▶ _Short exercise_:
Retype the whole listing below, character for character. Write them as strings in a JSON array, leaving out blank lines.

▶ _Provided data_:
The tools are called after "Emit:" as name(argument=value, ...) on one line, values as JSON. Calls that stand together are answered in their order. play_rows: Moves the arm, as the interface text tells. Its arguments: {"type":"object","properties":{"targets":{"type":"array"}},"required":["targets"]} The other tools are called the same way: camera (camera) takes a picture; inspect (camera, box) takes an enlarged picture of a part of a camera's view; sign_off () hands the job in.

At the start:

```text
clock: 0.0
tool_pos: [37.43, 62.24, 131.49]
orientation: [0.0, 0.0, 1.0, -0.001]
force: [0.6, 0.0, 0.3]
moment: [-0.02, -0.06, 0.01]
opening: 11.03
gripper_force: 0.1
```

▶ _Answer to this problem_:
[
  "The tools are called after \"Emit:\" as name(argument=value, ...) on one line, values as JSON. Calls that stand together are answered in their order. play_rows: Moves the arm, as the interface text tells. Its arguments: {\"type\":\"object\",\"properties\":{\"targets\":{\"type\":\"array\"}},\"required\":[\"targets\"]} The other tools are called the same way: camera (camera) takes a picture; inspect (camera, box) takes an enlarged picture of a part of a camera's view; sign_off () hands the job in.",
  "At the start:",
  "```text",
  "clock: 0.0",
  "tool_pos: [37.43, 62.24, 131.49]",
  "orientation: [0.0, 0.0, 1.0, -0.001]",
  "force: [0.6, 0.0, 0.3]",
  "moment: [-0.02, -0.06, 0.01]",
  "opening: 11.03",
  "gripper_force: 0.1",
  "```"
]